Y el viento del norte nos trajo un Nobel, y con él, el ruido, y también la
furia. La del debate que empieza siempre con un ‘sí, méritos le sobran,
pero...’ Hora de los puristas, los poetas de renglón largo incapaces de
emocionar como emociona Bob Dylan, y
la riña a garrotazos ya está montada. Así somos, minúsculos en nuestras propias
miserias que arrastramos como Sísifo
una y otra vez en el encontronazo permanente desde la martiriología que va
desde la política hasta el fútbol. Todo nos vale para meternos en las
trincheras de la envidia y la duda, ahora en forma de redes sociales, para
empezar a disparar ante las alegrías de los demás. O todos tristes y confusos o
no habrá paz para nadie. Ya lo decía César
Vallejo, «¡Cuídate España, de tu
propia España!».
Si algo se le pide a un texto literario
es la resultante de dos componentes: narración y emoción. Yo me he emocionado
mucho más y he entendido mucho mejor gran parte de lo que ha pasado en nuestro
tiempo leyendo y escuchando a Bob Dylan que con algunas prestigiosas novelas o
intentando devastar los poemas de quienes hacen de la metáfora un telón de
acero infranqueable. Bob Dylan, sin más pretensiones que las de cantarle a su
mundo, al espacio vital en el que se desarrolla su existencia produce, desde su
inequívoco talento literario, algunas de las reflexiones y percepciones, sobre
lo que se mueve a su alrededor, más lúcidas de estos dos siglos nuestros. Joaquín Sabina lo define como «el mejor
poeta actual en lengua inglesa y el que más ha influido en sucesivas
generaciones». ¡Hala, ahora darle palos a Sabina! El próximo Cervantes, ¿verdad? Y es que parece que
el Nobel se lo hubiesen dado a un cantante de karaoke. Seguramente lo que no se
le perdone sea el bajarse del Parnaso
de los poetas para caminar entre los mortales y contarles, con los pies en el
suelo, en el mismo suelo que ellos pisan, cómo mudaba la piel de su país, de su
tiempo y hasta de ellos mismos. La alta cultura, si se me permite calificar así
a la ejercida por pretenciosos intelectuales, muchos de ellos frustrados, les
hace dar vueltas sobre sí mismos y sus pretensiones sin entender nada de lo que
pasa a su alrededor. Incapaces de traducir su mundo, lo que sin duda es el reto
más importante que cualquier creador debe alcanzar con una obra que tiene que
ser capaz de conectar con alguien al otro lado y no caer en el hermetismo que
algunos proclaman como clave de una trayectoria merecedora de alabanzas.

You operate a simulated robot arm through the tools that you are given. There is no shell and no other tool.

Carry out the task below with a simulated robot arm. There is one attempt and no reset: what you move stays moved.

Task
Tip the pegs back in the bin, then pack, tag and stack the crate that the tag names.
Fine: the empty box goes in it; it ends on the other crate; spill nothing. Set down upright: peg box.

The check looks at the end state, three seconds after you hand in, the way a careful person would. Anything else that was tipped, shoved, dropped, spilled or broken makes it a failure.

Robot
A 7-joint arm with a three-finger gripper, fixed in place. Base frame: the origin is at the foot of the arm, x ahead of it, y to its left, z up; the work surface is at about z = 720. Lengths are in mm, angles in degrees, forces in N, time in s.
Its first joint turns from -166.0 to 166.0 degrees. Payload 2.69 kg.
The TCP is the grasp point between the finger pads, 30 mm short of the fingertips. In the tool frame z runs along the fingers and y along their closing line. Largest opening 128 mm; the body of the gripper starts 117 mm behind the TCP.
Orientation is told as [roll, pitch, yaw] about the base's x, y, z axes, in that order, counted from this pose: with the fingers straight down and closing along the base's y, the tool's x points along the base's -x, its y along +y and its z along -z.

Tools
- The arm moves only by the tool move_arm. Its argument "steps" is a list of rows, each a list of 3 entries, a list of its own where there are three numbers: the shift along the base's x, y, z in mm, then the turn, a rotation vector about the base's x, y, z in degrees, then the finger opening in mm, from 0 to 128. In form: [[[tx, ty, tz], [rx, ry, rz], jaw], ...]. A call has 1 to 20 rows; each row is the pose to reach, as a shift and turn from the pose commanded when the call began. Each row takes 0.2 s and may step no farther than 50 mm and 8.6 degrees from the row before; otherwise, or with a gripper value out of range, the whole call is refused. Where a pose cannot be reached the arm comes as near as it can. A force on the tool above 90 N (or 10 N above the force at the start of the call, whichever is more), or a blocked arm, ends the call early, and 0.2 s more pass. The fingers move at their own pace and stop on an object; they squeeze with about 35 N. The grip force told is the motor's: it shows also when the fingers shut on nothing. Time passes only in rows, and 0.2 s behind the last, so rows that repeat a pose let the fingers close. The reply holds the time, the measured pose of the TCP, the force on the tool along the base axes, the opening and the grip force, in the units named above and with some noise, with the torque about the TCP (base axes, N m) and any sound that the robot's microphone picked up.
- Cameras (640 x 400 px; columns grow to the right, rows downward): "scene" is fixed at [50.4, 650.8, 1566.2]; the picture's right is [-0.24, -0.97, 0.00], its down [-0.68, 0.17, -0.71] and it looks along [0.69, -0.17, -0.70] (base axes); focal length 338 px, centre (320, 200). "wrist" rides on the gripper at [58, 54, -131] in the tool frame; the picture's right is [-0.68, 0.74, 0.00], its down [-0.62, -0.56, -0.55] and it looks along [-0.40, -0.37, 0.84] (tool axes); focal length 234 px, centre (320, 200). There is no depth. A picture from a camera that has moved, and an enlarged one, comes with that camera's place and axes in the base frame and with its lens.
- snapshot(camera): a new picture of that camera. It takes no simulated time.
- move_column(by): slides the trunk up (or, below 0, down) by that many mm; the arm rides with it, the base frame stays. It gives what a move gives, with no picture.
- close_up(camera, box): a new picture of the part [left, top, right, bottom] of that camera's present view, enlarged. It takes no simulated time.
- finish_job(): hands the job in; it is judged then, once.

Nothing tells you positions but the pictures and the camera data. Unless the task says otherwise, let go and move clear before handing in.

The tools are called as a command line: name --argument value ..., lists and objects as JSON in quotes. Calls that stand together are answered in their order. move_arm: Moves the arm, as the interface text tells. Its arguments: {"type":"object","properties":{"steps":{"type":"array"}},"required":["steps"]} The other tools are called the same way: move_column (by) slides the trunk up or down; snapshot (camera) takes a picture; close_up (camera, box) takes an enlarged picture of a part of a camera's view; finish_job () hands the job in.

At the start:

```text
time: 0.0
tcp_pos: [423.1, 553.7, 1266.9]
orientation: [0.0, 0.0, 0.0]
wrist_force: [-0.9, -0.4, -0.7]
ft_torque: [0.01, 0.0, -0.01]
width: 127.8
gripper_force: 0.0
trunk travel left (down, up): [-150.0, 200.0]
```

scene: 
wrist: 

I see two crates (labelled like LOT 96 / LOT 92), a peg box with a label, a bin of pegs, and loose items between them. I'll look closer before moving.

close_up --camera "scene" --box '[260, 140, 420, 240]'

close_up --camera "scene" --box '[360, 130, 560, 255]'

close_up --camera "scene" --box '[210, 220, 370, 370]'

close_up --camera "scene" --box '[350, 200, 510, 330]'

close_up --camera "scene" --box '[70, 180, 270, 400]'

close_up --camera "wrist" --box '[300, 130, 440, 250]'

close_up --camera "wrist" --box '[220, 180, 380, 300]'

Bob Dylan ha sintetizado esa América que, desde mediados del siglo
XX, se ha hecho también nuestra a través del cine, la música, la literatura. la
economía y la puñetera globalización. «Un sonido en los pliegues del folk, el
blues, el country y el rock que aglutina los ecos de los circos ambulantes y
freak shows, reverendos y forajidos del viejo Oeste, apalaches, buscadores de oro, de prostíbulos y cabarets, de
la Gran Depresión, el esclavismo y la negritud, del Juicio Final y los pioneros
de tierras inexploradas», de esta manera, y no me atrevo a mover una coma, Carlos Reviriego, comentaba en ‘El Cultural’ el sonido hallado en 2014
en aquellas ‘cintas del sotano’ que, como la apertura de la tumba de Tutankamón significó un tesoro que
propició beber del Grial dalyniano. A lo que habría que sumar las lecturas,
infinitas lecturas, como la del experto en Bob Dylan Greil Marcus, que establece esos itinerarios culturales y sociales
seguidos por el cantante. Y es que solo la buena literatura genera más
literatura, y de Bob Dylan se han escrito desde hace décadas libros y libros
para la exégesis de sus textos, para rascar en una leyenda vital que se
acrecienta año tras año y que con este Nobel ha alcanzado el paroxismo de unos
y otros. Esos que para defender los merecimientos de los no premiados no dudan
en menospreciar al galardonado, cuando una cosa no quita la otra. Desterrado el
argumentario se procede a la descalificación. Claro que a América la han
destripado en maravillosos relatos Philip
Roth, Paul Auster, Don DeLillo, Richard Ford o Joyce Carol
Oates, candidatos año tras años al premio. ¡Vaya qué si lo merecen! todos
ellos prodigiosos narradores, pero su merecimiento no justifica la repulsa que,
en buena medida, surge del desprecio a la exhibición, al declamar con un
micrófono en mano y sobre un escenario antes miles, millones de personas, como
si la poesía solo estuviese hecha para el cenáculo privado, para la sombra
entre sombras, cuando precisamente nace como canto ante la hoguera, como
narración ante la comunidad. Sí, Homero,
pero también nuestros Mendinho o Martín Codax.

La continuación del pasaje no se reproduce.